Siamo in un’America del prossimo futuro, intorno al 2030. Un donnaiolo, Charles (Jack Whitehall), e una cacciatrice di dote (in inglese una “gold digger”, cercatrice d’oro), Elaine (Shailene Woodley) hanno una cosa in comune: entrambi ingannano le persone nelle relazioni attraverso sosia illegali di loro stessi. Lui ama fare sesso con le ragazze, ma non vuole perdere tempo a corteggiarle (e neanche a lavorare, a dire il vero): così manda il suo alter ego, C2, in ufficio e agli appuntamenti con le donne, fino a quando non arriva il momento… Lei invece è tutto il contrario: ama gli appuntamenti, con uomini che non le interessano, perché le regalano gioielli, borse e tutto il resto, ma quando si tratta di andare a letto evita. E manda la sua copia, E2. Arriva però il momento in cui inconsapevolmente utilizzano questa truffa l’uno contro l’altra. E così capita che i loro sosia robot si innamorino e fuggano insieme. Charles ed Elaine, a prima vista, non si sopportano. Ma si troveranno a collaborare per dare la caccia ai loro replicanti prima che le autorità scoprano il loro segreto.

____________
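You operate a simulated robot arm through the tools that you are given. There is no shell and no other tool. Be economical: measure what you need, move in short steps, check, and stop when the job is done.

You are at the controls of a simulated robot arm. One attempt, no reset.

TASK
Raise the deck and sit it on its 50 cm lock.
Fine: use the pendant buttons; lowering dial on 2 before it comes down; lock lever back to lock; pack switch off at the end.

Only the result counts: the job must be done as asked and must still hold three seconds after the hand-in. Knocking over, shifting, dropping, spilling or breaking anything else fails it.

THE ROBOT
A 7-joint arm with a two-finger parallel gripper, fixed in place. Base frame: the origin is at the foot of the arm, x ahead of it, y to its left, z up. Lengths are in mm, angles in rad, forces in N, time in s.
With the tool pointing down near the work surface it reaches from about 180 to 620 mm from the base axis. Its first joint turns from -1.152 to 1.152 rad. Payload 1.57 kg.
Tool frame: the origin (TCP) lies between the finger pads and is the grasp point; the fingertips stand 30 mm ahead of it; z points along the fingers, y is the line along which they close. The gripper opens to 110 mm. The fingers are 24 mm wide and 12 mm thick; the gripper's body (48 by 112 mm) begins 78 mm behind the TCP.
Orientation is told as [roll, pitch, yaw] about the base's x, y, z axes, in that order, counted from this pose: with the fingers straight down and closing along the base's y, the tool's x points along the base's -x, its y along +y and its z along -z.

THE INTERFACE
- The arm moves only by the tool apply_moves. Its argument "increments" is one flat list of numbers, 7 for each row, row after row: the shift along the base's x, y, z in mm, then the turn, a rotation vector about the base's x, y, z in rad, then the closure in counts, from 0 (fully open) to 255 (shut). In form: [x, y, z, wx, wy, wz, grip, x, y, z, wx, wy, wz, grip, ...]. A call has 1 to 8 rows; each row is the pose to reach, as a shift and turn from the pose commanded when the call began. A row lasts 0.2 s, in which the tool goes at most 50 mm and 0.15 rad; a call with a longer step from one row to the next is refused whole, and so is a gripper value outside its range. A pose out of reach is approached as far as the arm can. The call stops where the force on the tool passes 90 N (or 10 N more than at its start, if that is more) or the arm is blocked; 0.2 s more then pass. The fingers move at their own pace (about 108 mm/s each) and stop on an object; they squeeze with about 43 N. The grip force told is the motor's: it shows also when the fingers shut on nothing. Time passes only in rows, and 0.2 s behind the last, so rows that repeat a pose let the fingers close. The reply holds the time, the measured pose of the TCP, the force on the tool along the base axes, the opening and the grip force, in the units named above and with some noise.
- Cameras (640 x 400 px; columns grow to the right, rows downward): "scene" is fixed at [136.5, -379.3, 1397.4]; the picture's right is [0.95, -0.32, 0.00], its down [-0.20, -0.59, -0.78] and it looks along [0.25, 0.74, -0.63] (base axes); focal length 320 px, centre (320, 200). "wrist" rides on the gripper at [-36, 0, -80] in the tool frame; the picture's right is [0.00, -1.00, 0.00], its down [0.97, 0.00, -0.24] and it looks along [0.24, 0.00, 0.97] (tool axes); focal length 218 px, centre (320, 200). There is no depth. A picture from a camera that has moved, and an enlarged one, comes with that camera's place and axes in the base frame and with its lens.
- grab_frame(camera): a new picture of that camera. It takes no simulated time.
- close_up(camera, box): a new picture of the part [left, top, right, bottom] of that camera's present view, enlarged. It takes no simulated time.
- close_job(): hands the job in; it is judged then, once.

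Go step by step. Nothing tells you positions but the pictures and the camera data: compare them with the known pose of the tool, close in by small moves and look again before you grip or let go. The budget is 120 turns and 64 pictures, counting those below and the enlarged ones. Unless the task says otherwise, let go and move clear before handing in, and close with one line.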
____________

Potete vedere Robots come vi pare. Ci è venuto in mente un altro titolo, Palm Springs – Vivi come se non ci fosse un domani, perché utilizzava l’espediente del loop temporale (il vivere in continuazione lo stesso giorno, come in Ricomincio da capo) per fare essenzialmente una commedia sentimentale. Robots, in fondo, potrebbe essere questo: prendere un tema come quello dei replicanti/automi/robot, solitamente destinato alla fantascienza distopica, e farne una commedia sentimentale che rientra nel classico schema della Guerra dei Sessi Anni Quaranta, quello in cui i due protagonisti prima si detestano e poi sono destinati ad innamorarsi. Ma potreste vedere anche tutto questo al contrario: Robots potrebbe essere una commedia sentimentale piacevole e gradevole con dentro un film di fantascienza, ma anche una satira graffiante della nostra società.

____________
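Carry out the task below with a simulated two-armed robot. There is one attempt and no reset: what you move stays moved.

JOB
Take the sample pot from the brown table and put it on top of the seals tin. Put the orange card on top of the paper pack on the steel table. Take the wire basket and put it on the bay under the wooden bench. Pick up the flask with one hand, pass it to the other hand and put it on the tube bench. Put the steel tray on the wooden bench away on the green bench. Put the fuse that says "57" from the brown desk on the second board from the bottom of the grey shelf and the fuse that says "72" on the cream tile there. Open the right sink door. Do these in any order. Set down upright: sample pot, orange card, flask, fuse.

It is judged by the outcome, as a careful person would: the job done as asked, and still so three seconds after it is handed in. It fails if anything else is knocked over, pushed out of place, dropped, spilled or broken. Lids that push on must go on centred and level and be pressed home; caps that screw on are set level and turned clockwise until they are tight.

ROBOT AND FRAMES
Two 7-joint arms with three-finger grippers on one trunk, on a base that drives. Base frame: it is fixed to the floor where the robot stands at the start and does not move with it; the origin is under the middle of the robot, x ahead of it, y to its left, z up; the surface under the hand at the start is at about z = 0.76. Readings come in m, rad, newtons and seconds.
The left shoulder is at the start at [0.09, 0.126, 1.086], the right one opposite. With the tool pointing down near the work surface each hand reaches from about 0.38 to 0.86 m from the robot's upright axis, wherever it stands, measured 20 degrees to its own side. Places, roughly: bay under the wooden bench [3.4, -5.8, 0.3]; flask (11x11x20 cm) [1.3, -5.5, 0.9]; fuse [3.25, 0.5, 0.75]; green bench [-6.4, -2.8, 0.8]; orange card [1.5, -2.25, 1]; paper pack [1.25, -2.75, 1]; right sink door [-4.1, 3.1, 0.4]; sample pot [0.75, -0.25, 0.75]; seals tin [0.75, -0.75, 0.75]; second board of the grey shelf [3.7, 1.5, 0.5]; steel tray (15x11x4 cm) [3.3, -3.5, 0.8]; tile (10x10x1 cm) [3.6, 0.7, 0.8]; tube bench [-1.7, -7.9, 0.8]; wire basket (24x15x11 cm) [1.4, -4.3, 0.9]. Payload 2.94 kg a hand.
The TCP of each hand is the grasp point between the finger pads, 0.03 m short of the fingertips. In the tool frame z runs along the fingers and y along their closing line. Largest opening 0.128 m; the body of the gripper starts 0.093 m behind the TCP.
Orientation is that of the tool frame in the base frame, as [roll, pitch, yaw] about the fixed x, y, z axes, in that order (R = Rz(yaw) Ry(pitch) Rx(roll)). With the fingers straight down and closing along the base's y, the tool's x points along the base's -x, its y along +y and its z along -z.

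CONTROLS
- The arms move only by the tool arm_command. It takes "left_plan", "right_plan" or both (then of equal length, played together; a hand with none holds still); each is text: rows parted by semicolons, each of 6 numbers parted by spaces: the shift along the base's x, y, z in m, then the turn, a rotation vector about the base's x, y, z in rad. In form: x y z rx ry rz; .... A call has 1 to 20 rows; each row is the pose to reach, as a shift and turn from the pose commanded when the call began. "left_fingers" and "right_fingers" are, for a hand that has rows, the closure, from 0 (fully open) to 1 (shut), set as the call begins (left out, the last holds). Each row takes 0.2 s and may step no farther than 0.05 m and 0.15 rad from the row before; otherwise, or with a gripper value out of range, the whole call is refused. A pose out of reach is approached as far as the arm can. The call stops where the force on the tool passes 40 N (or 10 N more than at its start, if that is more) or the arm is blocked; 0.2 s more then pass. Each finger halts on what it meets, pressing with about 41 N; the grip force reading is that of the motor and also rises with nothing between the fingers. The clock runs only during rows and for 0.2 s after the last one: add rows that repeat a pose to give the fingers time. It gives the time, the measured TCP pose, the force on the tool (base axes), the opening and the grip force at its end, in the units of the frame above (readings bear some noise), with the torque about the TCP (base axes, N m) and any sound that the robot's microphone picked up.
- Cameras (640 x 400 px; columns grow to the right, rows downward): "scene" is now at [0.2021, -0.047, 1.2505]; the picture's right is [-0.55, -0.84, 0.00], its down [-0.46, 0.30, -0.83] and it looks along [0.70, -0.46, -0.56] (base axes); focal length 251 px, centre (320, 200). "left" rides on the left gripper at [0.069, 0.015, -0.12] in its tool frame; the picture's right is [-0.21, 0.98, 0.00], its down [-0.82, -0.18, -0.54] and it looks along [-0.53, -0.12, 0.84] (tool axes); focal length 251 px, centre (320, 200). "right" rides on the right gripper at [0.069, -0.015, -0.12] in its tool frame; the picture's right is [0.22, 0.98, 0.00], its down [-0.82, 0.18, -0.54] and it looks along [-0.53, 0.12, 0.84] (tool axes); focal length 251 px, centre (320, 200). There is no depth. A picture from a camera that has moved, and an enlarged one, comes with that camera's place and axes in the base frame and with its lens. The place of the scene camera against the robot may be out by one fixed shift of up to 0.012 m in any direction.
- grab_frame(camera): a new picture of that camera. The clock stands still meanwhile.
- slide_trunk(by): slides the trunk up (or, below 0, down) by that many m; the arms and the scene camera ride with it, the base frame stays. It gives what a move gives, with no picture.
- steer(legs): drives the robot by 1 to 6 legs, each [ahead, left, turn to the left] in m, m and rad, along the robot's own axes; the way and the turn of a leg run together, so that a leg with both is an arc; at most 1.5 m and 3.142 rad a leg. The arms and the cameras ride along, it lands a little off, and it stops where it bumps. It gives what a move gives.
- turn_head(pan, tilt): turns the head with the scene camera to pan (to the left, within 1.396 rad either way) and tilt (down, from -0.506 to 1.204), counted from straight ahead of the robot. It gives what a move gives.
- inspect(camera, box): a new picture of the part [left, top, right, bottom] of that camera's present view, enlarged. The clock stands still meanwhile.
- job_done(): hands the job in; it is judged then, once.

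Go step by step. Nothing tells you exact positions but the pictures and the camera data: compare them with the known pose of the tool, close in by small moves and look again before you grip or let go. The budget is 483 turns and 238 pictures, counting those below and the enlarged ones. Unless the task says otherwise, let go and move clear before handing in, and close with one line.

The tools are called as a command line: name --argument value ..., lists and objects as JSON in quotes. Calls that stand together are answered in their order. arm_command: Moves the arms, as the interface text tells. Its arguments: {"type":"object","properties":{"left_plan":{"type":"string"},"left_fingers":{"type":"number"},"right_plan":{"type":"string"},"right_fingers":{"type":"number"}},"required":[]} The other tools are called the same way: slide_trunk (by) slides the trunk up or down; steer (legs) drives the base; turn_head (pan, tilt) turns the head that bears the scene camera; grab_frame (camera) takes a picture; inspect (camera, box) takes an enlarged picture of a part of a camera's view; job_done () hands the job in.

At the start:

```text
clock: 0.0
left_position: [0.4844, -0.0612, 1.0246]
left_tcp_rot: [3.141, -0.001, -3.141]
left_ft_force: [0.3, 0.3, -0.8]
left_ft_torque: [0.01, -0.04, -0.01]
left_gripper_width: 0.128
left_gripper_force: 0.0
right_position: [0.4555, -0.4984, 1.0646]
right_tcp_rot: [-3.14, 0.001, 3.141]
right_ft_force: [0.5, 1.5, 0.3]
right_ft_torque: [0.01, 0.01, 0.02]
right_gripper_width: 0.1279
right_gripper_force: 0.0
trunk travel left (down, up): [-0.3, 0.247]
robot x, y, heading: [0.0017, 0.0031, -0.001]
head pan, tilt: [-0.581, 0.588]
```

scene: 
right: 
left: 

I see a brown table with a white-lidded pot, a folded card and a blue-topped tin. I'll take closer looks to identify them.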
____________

Sì, Robots è anche un film di fantascienza. Perché, in fondo, riprende il tema di Blade Runner, i replicanti che si ribellano ai propri creatori e prendono coscienza di sé. E anche quello di Westworld, in cui queste creature artificiali, appena diventate consapevoli di sé, sono delle creature vergini, pure, e quindi in grado di avere sentimenti puliti e sinceri al contrario degli umani, ormai presi da troppe sovrastrutture ed egoismi. Ancora una volta, quindi, il concetto è ribaltato: siamo noi umani ad essere diventati disumani. E chi umano non è, in fondo lo è più di noi.
Per questo Robots è anche satira sociale. Perché mette in scena il cinismo di oggi, l’utilitarismo che ci anima. Alla sua copia, il C2 che va al lavoro al posto suo, e che aiuta una mamma a piegare il passeggino e a metterlo nel bagagliaio, Charles rimprovera il fatto che non ha senso fare una buona azione per poi non postarla sui social. Ma anche i replicanti, C2 ed E2, una volta innamorati e sostituitisi agli originali, finiscono per prendere le loro stesse abitudini, e a celebrare la loro vita sui social media. Ma la satira sociale diventa anche politica, quando si vede quel muro tra gli Usa e il Messico di cui parlava Donald Trump e che in un futuro prossimo sembra diventato realtà. E quando ci mostra i robot dediti ai lavori pesanti che una volta facevano gli stranieri, che, nella realtà immaginata dal film, negli Stati Uniti non ci sono più.
Ecco che allora i messaggi arrivano potenti anche se racchiusi in una storia con i toni della farsa e con una recitazione leggermente sopra le righe. Quella che sarebbe potuta essere benissimo una puntata di Black Mirror allora diventa qualcosa di diverso, sceglie toni più leggeri, tra la farsa e la commedia rosa, lascia l’inquietudine in secondo piano: ma questo non vuol dire che non ci sia. Un film di questo tipo è anche una prova di bravura degli attori protagonisti, che si dividono tra il loro ruolo reale e quello robotico, con sfumature recitative non banali. Bravi entrambi, ma spicca Shailene Woodley, attrice versatile che qui tira fuori il suo lato più sexy e allo stesso tempo ciarliero. E che di ruoli ne fa addirittura tre. Ma il terzo lo lasciamo scoprire a voi.